▸ WHAT YOU SHOULD DO: Return the lines from the line containing "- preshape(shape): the" through the line containing "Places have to" exactly. No other line should appear in the answer.

▸ RAW DATA:
* * * *

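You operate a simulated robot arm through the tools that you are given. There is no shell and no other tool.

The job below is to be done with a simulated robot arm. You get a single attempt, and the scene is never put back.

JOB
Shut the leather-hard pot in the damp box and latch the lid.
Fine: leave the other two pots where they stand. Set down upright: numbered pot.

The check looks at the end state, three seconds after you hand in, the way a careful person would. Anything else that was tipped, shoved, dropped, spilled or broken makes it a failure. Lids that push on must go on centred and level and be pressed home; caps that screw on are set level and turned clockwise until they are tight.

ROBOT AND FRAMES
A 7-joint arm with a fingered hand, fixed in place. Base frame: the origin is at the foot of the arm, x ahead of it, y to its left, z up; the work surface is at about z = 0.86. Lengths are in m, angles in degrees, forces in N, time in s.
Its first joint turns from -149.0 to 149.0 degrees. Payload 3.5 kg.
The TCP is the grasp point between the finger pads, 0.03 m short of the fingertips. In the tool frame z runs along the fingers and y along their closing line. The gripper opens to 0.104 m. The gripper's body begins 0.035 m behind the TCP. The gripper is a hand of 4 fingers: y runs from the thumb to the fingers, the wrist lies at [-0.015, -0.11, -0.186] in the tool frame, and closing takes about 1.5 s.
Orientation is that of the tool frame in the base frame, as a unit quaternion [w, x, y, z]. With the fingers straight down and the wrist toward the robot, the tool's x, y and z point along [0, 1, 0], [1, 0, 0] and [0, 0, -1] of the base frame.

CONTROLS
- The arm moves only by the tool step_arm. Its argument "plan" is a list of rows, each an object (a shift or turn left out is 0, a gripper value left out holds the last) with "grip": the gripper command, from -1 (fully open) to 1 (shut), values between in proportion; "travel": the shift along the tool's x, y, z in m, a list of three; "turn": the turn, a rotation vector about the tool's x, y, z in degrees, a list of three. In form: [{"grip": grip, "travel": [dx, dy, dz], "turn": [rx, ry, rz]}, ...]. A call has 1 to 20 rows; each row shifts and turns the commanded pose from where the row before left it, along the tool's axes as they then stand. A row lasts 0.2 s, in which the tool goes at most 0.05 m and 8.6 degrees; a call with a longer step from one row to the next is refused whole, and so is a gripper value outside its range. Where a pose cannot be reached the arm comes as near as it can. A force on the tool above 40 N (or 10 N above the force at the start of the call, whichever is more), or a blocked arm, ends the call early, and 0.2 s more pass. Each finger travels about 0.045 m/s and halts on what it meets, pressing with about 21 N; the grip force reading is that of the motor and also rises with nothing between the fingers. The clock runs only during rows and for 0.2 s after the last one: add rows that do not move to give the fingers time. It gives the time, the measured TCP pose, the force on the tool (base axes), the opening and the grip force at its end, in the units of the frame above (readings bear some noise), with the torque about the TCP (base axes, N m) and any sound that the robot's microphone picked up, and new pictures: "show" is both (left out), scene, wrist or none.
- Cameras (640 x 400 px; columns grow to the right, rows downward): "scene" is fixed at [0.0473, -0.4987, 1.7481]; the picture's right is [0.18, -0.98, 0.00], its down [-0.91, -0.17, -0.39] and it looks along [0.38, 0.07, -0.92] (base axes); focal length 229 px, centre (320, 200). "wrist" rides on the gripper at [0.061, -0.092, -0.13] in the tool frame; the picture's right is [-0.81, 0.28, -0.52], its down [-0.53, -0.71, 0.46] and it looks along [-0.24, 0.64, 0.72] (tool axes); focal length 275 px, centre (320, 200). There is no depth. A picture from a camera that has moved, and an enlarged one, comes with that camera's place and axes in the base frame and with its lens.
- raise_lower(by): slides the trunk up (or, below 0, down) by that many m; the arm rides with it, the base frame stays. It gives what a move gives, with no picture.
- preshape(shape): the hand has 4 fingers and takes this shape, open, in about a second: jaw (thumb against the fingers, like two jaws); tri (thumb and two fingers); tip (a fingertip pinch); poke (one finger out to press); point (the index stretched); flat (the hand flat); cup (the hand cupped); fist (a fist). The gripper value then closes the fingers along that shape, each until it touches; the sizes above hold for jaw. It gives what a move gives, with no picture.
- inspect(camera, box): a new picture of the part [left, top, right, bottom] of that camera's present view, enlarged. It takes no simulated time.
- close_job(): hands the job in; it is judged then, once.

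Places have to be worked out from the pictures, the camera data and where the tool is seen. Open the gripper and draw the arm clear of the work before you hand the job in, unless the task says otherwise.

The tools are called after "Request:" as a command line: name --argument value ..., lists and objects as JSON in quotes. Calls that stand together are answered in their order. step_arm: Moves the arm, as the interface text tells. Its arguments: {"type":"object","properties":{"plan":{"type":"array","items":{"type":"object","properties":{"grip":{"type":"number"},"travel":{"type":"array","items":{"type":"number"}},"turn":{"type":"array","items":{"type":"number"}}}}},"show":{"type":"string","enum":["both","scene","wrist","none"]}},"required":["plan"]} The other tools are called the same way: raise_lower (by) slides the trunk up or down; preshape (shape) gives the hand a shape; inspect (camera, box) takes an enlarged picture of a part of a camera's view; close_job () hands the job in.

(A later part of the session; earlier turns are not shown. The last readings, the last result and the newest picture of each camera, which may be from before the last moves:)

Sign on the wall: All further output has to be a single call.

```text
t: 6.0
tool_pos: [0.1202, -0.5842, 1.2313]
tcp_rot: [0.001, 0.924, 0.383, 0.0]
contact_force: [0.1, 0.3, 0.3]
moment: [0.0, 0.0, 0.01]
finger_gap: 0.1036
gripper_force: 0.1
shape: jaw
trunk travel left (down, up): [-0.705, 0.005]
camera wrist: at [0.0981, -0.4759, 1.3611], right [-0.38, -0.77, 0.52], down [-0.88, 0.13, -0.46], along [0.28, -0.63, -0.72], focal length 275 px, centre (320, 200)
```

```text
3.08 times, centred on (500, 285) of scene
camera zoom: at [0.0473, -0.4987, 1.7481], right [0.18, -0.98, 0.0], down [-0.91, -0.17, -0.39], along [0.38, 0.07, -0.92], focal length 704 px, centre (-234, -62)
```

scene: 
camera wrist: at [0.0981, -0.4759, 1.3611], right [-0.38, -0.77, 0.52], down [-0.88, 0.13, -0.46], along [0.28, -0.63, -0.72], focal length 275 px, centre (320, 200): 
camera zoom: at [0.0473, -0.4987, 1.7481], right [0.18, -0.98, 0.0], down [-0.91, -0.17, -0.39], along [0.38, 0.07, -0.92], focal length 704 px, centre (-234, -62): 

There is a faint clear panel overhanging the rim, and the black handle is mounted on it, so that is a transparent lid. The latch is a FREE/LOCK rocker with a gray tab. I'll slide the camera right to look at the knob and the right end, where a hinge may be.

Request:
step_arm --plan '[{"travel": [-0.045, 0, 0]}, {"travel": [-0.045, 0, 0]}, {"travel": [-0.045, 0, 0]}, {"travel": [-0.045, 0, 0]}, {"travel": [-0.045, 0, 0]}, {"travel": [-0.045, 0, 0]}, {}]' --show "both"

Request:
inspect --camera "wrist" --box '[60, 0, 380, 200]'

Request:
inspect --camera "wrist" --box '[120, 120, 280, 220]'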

* * * *

▸ REPLY TO THE EXERCISE:
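- preshape(shape): the hand has 4 fingers and takes this shape, open, in about a second: jaw (thumb against the fingers, like two jaws); tri (thumb and two fingers); tip (a fingertip pinch); poke (one finger out to press); point (the index stretched); flat (the hand flat); cup (the hand cupped); fist (a fist). The gripper value then closes the fingers along that shape, each until it touches; the sizes above hold for jaw. It gives what a move gives, with no picture.
- inspect(camera, box): a new picture of the part [left, top, right, bottom] of that camera's present view, enlarged. It takes no simulated time.
- close_job(): hands the job in; it is judged then, once.

Places have to be worked out from the pictures, the camera data and where the tool is seen. Open the gripper and draw the arm clear of the work before you hand the job in, unless the task says otherwise.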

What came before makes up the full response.